US existing-home sales in January rose more than expected to their highest level in nearly a decade, according to the National Association of Realtors.
Sales of existing condos, co-ops, townhomes, and single-family houses increased by 3.3%, at a seasonally adjusted annual rate of 5.69 million, the highest since February 2007. Economists had estimated that sales rose 1.1%, at a rate of 5.55 million, according to Bloomberg.
Sales in December were revised higher.
The data, like other data on the housing market, is quite volatile from month to month and tends to be revised often. Still, it continues to expose a shortfall in housing inventory that has contributed to price increases.
“Market challenges remain, but the housing market is off to a prosperous start as homebuyers staved off inventory levels that are far from adequate and deteriorating affordability conditions,” said Lawrence Yun, the NAR chief economist.
In January, inventory fell year-on-year for a 20th straight month, to a 3.6-month supply at the pace of sales. The median price of homes rose year-on-year for a 59th straight month, by 7.1%, to $US228,900.
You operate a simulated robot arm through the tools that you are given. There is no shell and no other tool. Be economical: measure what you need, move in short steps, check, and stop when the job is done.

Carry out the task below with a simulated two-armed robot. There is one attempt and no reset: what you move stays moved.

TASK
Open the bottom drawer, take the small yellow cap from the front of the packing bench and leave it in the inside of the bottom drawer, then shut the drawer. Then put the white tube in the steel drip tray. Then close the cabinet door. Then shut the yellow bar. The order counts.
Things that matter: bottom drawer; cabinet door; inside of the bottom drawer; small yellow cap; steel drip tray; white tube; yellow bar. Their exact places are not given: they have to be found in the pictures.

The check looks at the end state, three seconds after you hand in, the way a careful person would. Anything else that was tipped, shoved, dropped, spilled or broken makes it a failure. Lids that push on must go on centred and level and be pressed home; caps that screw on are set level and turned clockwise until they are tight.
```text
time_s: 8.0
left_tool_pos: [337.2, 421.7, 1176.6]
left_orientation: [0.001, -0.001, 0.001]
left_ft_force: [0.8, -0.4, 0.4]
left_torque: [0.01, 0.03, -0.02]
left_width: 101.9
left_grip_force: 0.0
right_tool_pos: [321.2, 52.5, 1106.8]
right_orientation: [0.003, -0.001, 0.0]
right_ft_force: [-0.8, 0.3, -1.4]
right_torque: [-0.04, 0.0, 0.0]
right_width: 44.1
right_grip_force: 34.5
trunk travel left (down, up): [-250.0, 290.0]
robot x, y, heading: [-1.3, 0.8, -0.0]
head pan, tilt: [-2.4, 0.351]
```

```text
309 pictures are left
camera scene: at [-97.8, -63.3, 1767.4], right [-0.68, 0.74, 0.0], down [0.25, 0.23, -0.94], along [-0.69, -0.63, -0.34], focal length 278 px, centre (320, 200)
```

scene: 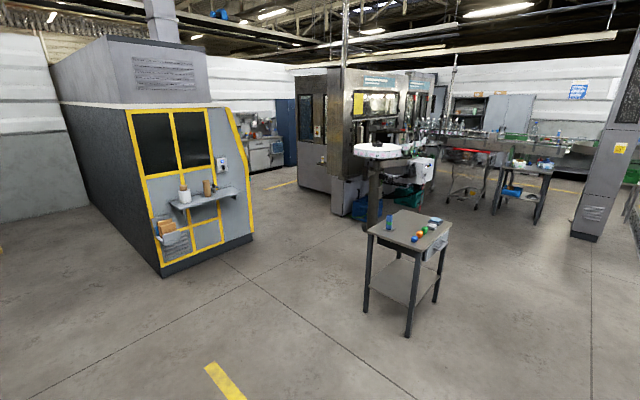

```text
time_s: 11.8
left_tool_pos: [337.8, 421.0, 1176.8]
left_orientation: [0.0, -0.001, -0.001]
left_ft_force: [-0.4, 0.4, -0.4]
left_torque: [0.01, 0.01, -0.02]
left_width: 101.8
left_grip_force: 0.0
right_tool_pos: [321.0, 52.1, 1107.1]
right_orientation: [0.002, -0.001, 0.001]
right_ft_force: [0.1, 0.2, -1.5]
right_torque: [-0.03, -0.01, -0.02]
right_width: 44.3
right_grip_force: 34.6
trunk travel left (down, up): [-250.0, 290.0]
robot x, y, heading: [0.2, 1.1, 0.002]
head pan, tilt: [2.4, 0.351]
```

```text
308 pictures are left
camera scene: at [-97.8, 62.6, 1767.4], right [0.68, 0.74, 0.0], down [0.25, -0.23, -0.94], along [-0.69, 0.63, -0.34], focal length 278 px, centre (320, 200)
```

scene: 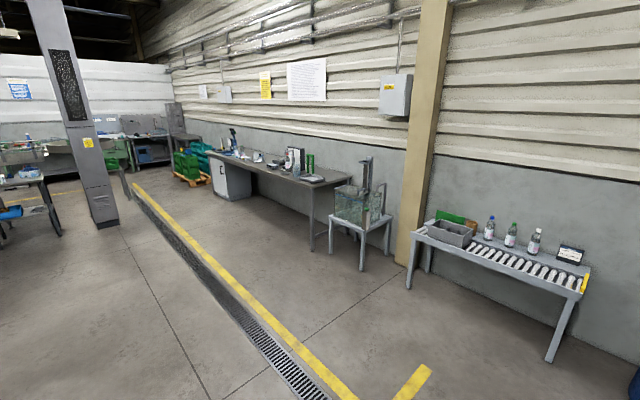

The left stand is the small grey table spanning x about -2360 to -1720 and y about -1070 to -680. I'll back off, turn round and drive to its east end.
Rising interest rates present another challenge for the housing market. Homeowners, who are accustomed to an environment of falling rates, may be reluctant to list their homes so they can retain the lower rates they locked in and avoid the costs associated with selling.
However, builder confidence has increased since the November election, meaning the shortfall of inventory could start correcting. Lighter regulations under the new administration could also make it easier for prospective homebuyers to get mortgages.
“Thus far, we have little concrete evidence regarding which of these forces is stronger,” Michelle Meyer, a US economist at Bank of America Merrill Lynch, said in a note on Wednesday.